The double diaphragm 15 is therefore pressurised from above by the pressure owing to evaporation of the fluid in the sensor 14 and is pressured from below by the pressure of the refrigerant, which is detected at the nozzle 5, and by a spring, not illustrated.

FIG. 3 shows an exploded view of the working element 9 with the base ring 10, a cover plate 12, a plate 18, a bolt 19 and the multiple-diaphragm comprising in this embodiment a first diaphragm 16 and a second diaphragm 17.

A diaphragm is typically made of stainless steel. The individual diaphragms in the multiple-diaphragm typically are 0.08-0.20 mm thick. The multiple-diaphragm with two 0.08 mm thick individual diaphragms has the same stiffness as a 0.1 mm thick single diaphragm.

In the above embodiment two identical individual diaphragms is used. However it is also possible to use two or more diaphragms that are slightly different and fit better together. This could be done by forming the individual diaphragms at the same time using the same tool, so the waves in the individual diaphragms fit exactly. This will reduce the forces acting between the individual diaphragms and reduce the risk of tear.

Claims

1-7. (canceled)

8. A thermal expansion valve for a refrigeration system comprising a working element comprising a diaphragm chamber, a base ring and a cover plate wherein the diaphragm chamber comprises a multiple-diaphragm placed between the base ring and the cover plate, the multiple-diaphragm comprises two or more individual diaphragms and the individual diaphragms are separated by an antifriction layer.

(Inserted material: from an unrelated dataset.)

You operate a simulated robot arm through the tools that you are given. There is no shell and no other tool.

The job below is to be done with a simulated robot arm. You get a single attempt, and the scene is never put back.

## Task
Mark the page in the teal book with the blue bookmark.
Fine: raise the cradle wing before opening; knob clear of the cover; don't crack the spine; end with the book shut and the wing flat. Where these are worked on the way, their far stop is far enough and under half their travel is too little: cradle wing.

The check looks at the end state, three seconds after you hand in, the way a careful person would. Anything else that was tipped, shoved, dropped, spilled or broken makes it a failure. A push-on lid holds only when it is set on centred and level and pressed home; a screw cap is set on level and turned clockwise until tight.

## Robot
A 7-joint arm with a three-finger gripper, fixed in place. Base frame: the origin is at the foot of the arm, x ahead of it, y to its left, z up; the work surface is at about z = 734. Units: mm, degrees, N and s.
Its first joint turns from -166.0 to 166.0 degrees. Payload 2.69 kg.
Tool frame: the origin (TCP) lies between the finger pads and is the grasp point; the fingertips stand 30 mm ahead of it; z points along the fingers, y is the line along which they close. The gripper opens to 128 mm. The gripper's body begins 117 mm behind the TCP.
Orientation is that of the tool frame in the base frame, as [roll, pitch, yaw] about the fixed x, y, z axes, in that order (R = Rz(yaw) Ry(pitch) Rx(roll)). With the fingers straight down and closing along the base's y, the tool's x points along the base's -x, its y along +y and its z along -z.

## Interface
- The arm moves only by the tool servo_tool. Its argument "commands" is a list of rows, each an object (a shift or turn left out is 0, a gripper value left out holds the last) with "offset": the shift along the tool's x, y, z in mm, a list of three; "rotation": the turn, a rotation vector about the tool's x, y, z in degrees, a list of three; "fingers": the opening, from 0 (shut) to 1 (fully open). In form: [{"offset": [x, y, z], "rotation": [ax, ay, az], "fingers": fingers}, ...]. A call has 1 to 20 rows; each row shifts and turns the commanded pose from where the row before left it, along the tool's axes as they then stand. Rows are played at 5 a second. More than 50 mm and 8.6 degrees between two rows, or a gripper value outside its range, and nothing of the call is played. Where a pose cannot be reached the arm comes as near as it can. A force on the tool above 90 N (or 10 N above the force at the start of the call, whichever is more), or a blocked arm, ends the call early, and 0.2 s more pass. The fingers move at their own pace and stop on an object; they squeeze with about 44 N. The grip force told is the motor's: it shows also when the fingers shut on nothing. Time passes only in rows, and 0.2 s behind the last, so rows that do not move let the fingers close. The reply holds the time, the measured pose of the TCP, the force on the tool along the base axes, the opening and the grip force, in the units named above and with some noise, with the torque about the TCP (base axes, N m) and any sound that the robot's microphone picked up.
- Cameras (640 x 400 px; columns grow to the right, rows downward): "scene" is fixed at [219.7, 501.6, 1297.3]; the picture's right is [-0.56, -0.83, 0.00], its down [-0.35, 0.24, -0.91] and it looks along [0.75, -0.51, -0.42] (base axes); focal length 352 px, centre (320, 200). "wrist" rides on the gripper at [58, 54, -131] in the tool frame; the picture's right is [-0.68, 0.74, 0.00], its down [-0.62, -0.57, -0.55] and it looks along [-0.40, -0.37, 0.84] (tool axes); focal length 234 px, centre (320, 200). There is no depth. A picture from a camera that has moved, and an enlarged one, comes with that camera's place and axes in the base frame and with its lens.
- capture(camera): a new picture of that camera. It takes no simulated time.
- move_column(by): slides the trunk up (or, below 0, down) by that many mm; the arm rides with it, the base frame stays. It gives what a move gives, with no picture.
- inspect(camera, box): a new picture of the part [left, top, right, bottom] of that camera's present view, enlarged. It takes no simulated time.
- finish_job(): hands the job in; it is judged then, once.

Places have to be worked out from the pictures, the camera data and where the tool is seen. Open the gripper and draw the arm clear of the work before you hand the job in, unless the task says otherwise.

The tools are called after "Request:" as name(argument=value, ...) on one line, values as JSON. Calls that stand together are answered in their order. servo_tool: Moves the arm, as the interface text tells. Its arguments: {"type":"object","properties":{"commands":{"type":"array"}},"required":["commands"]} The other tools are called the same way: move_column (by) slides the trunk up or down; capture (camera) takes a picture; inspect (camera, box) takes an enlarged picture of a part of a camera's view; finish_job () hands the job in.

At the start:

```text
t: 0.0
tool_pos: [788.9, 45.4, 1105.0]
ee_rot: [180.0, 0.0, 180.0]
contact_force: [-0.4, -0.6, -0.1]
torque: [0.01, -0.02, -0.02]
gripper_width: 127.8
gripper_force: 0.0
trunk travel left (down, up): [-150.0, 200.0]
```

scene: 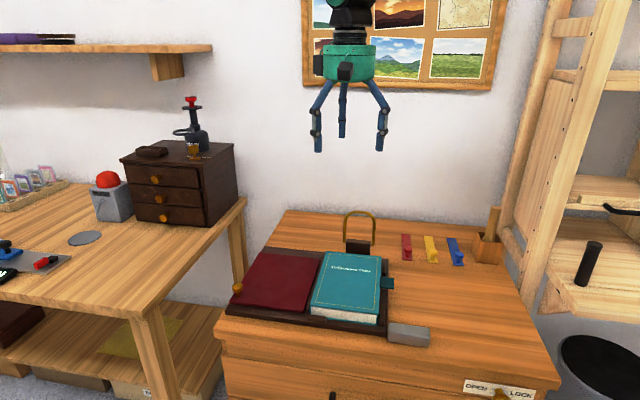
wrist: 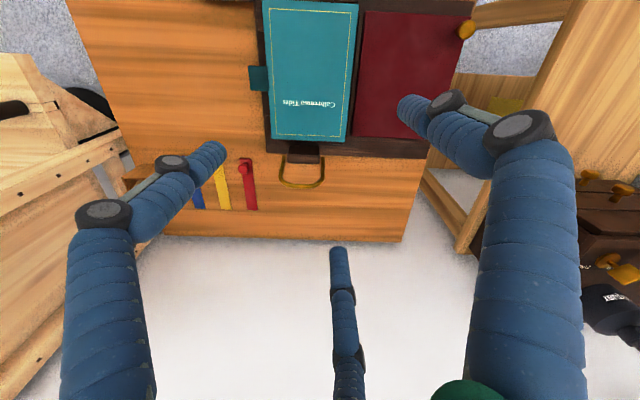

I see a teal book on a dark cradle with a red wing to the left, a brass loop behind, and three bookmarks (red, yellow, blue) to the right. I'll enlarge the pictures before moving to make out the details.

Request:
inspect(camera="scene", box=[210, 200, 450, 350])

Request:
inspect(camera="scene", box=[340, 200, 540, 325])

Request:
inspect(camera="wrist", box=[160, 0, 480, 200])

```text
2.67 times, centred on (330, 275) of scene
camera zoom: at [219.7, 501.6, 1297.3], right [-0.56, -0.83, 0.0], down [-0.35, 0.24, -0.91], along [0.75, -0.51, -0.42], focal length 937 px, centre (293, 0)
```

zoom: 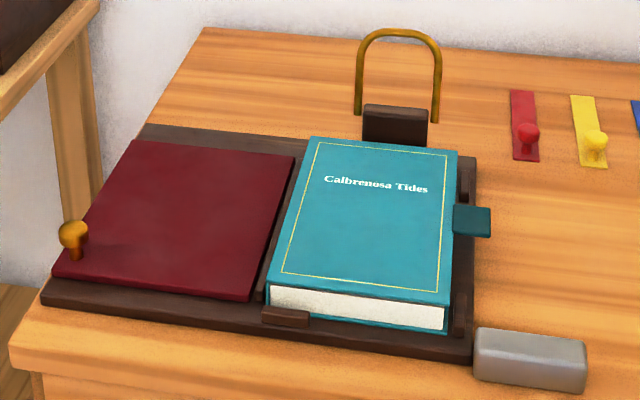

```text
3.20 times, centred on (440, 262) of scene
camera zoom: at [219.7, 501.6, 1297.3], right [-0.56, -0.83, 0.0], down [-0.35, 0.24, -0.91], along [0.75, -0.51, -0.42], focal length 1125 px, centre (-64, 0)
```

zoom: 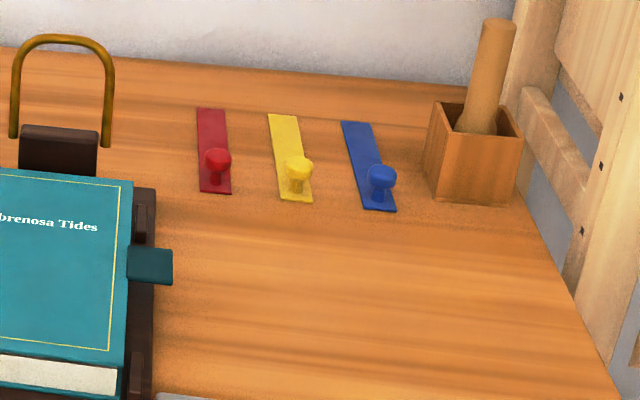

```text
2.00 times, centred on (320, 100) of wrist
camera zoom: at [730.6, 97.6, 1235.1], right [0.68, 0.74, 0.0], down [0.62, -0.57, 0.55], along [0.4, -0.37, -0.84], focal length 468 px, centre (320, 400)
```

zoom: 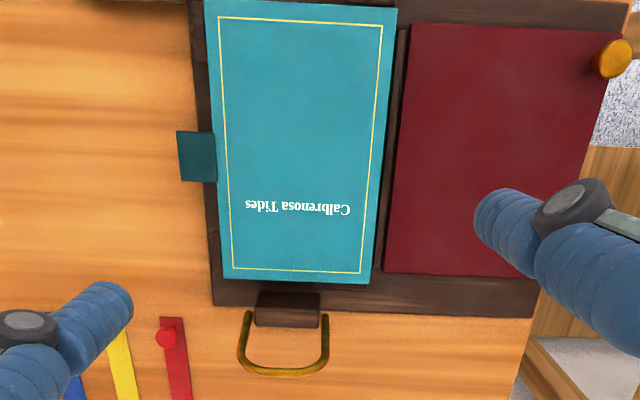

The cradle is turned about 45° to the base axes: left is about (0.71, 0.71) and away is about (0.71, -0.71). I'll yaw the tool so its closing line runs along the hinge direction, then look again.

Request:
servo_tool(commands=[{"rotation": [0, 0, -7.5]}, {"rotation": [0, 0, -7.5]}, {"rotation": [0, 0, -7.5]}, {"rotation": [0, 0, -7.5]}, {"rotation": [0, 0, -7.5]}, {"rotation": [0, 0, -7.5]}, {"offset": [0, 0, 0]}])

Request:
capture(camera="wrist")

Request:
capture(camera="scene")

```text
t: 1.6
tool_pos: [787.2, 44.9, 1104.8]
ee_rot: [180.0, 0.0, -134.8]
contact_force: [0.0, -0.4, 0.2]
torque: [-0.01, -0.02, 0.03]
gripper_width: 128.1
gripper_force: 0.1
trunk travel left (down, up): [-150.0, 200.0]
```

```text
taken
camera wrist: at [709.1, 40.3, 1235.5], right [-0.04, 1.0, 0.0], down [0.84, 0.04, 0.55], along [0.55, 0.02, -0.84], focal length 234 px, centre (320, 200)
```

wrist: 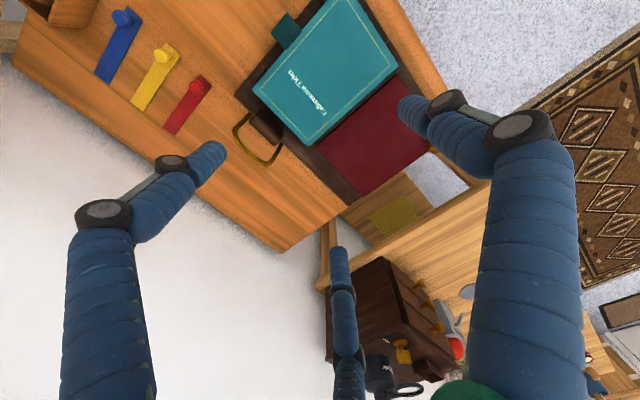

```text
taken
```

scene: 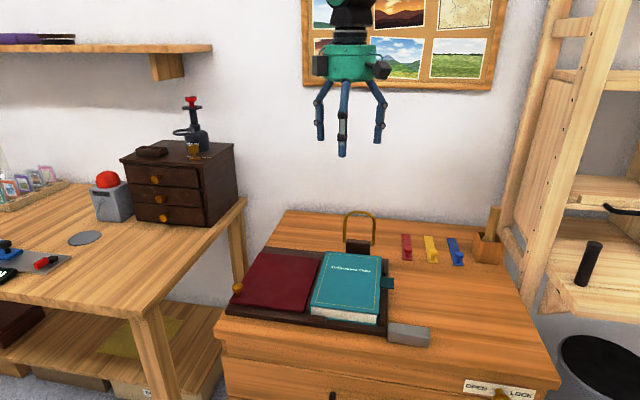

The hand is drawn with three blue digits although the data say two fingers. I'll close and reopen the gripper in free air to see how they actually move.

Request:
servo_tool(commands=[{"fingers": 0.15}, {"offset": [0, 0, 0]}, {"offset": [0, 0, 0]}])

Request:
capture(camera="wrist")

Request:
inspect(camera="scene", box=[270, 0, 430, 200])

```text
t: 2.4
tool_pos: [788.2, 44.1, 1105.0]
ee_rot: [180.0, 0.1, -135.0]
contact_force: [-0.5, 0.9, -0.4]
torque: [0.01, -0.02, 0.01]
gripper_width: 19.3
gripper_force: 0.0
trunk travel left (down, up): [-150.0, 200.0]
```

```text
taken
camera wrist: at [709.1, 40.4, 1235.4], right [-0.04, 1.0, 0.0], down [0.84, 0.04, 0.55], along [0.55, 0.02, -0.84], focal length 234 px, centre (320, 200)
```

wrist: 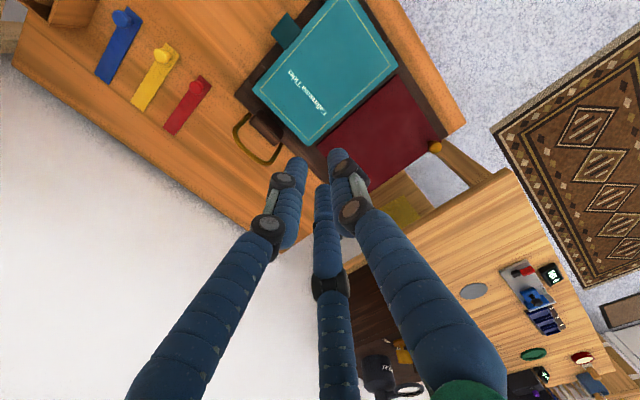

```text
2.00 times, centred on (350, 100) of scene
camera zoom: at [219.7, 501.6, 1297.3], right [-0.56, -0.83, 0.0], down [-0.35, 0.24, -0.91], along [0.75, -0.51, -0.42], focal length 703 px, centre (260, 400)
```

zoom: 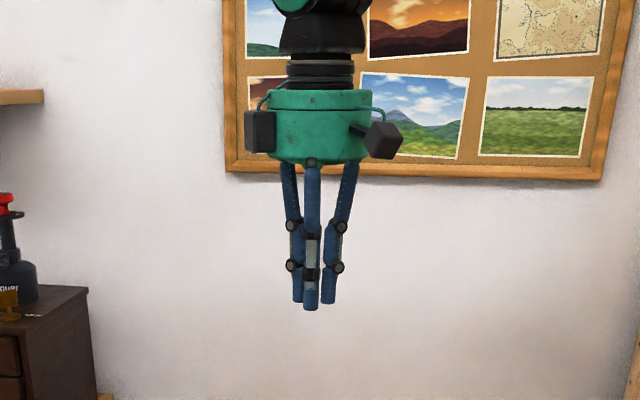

9. The thermal expansion valve according to claim 8 wherein the antifriction layer is grease or oil or another suitable fluid.

10. The thermal expansion valve according to claim 8 wherein the antifriction layer is rubber or plastic.

11. The thermal expansion valve according to claim 8 wherein the individual diaphragms comprises a coating.

12. The thermal expansion valve according to claim 11 wherein the coating is made of carbon, rubber, Teflon or a plastic material.

13. The thermal expansion valve according to claim 11 wherein the coating is made of cobber, tin, zinc or another suitable metal or alloy.